Tepache derives its name from the Nahuatl 'tepiātl,' meaning corn-and-water drink, and pre-Columbian tepache was a fermented maize beverage, not a pineapple one. The pineapple version emerged after the colonial encounter, when sugar cane introduced by the Spanish in the 16th century and pineapples cultivated through trade with South America converged in central and southern Mexico, displacing the original corn formula in most regions by the 18th century. In Oaxaca, tepache de piña is sold by the cup at every major mercado and remains one of the cheapest commercial beverages in the state, a survival of the colonial-era practice of fermenting the cheapest available sugars into a refreshing, mildly alcoholic drink that working people could afford daily.
Quantity
1 large
well scrubbed under cold water
Quantity
8 ounces (about 1 cone)
chopped, or more to taste
Quantity
1 stick, about 4 inches
Quantity
4
Quantity
2
Quantity
8 cups
at room temperature
Quantity
for serving
Quantity
for serving
Quantity
for the rim
| Ingredient | Quantity |
|---|---|
| ripe pineapple, with the skin onwell scrubbed under cold water | 1 large |
| piloncillochopped, or more to taste | 8 ounces (about 1 cone) |
| canela (Mexican cinnamon) | 1 stick, about 4 inches |
| whole cloves | 4 |
| whole allspice berries | 2 |
| filtered waterat room temperature | 8 cups |
| ice (optional) | for serving |
| lime wedges (optional) | for serving |
| chile piquín or Tajín (optional) | for the rim |
The fermentation lives on the skin. Wild yeasts cling to the rind, and that is what turns sweet water into tepache. Scrub the pineapple under cold running water with a clean brush. Do not use soap and do not peel it. If the skin is waxed or sprayed, that is the wrong pineapple. Buy one from a market vendor who sells fruit by the pile, not by the carton.
Slice the crown off and discard. Cut the pineapple lengthwise into quarters. Cut away the sweet yellow flesh and save it for breakfast or for an agua fresca. The tepache is made from the rind and the core. Chop the rinds and core into rough pieces, two or three inches across. Skin and core. That is the recipe. The flesh is a bonus.
Put the pineapple rinds and core into a clean 3-liter glass jar or a clay olla if you have one. Add the chopped piloncillo, the canela, the cloves, and the allspice. Pour in the room-temperature water. Cold water slows the yeast. Hot water kills it. Room temperature is what the yeast wants. Stir with a wooden spoon until the piloncillo starts to dissolve.

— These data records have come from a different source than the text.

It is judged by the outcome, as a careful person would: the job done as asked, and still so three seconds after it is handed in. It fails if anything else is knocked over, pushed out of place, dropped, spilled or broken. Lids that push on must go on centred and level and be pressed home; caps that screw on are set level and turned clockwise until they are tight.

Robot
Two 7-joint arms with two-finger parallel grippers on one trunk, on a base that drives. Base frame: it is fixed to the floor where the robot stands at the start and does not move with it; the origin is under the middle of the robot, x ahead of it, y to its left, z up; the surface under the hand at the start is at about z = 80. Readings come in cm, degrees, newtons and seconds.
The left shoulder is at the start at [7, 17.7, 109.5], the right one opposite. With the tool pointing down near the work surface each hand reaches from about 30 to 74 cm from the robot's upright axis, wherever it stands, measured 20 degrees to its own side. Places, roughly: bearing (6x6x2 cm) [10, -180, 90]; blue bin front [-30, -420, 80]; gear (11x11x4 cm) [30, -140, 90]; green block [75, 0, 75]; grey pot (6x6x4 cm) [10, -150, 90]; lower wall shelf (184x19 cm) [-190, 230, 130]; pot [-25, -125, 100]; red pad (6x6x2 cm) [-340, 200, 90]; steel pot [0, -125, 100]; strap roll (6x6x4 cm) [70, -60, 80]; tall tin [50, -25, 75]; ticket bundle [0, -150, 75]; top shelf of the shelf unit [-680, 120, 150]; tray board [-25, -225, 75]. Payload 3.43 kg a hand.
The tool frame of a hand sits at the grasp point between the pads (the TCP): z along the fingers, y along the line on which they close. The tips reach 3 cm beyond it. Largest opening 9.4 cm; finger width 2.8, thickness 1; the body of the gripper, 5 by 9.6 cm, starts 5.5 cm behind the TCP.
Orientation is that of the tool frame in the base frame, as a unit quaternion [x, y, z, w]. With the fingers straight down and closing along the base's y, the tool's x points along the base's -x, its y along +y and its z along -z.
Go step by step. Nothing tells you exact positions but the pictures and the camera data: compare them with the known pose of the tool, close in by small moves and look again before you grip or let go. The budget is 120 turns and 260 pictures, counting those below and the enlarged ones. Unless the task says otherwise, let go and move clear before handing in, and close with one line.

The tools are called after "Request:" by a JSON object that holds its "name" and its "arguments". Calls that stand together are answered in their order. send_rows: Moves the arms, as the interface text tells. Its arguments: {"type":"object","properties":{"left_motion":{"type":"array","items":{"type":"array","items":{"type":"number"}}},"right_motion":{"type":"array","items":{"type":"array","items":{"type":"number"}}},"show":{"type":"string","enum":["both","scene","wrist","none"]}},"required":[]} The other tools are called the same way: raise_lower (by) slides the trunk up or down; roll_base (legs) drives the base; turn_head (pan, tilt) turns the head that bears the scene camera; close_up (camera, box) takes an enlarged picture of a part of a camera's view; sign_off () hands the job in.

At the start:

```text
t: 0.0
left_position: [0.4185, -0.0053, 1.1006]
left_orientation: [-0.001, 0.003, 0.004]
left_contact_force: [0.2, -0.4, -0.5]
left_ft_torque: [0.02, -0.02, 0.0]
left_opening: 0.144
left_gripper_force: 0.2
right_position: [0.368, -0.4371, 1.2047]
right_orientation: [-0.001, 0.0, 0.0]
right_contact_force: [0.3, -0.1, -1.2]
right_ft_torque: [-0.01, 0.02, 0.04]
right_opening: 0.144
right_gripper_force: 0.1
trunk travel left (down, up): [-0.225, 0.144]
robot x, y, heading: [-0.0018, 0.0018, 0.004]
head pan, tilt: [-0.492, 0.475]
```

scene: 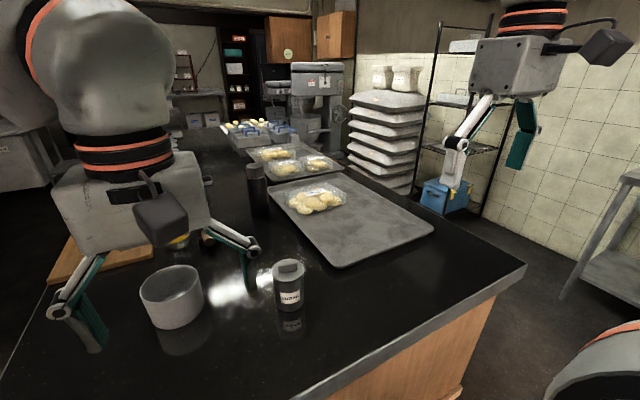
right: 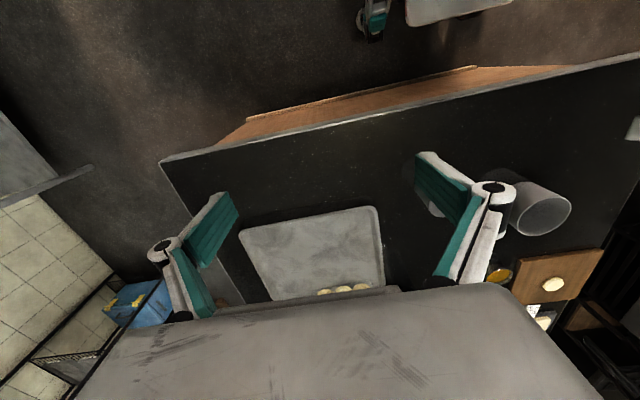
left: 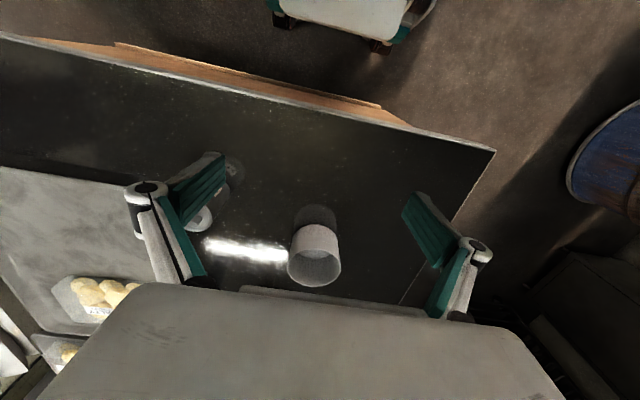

Cover the mouth of the jar with a clean cotton cloth and tie it down with kitchen twine. Air must move in and out. A sealed lid traps gas and your jar will explode or your tepache will turn to vinegar. Set the jar in a warm corner of the kitchen, away from direct sun, between 70 and 80 degrees Fahrenheit. Leave it alone for 24 hours.
After a day, you will see white foam on the surface and you will smell something sweet, fruity, slightly funky, like pineapple turning into something more interesting than pineapple. That is fermentation. Stir gently with a wooden spoon. Taste a spoonful with a clean spoon. It should be sweet, fizzy on the tongue, with a faint warmth at the back. If it is still flat and only sweet, give it another day. Cada cocina, su propio tiempo.
Re-cover and let it sit another 12 to 24 hours. The Oaxacan window is 36 to 48 hours total in a warm kitchen. Less time gives you a sweet, barely-fizzy agua. More time gives you something sharper, drier, almost like a pineapple cider with a low alcohol bite, around 1 to 2 percent. Past 72 hours, the yeast has eaten most of the sugar and the tepache turns to vinegar. That vinegar is also useful, but it is no longer tepache.
When the tepache tastes the way you want it, strain it through a fine-mesh sieve lined with cheesecloth into a clean pitcher or bottles. Press lightly on the rinds to get the last of the liquid. Discard the spent rinds and spices. Refrigerate immediately. Cold stops the fermentation in its tracks. The tepache is ready to drink and will keep for about a week, getting drier and sharper as the days pass.
Pour over a tall glass of ice. Squeeze a wedge of lime in. If you grew up with it, rim the glass with chile piquín and a little salt. In the puestos of the Mercado Benito Juárez in Oaxaca, they serve it in a hand-thrown clay jarrito, no straw, with a slice of fresh pineapple on the rim. Asi se hace y punto.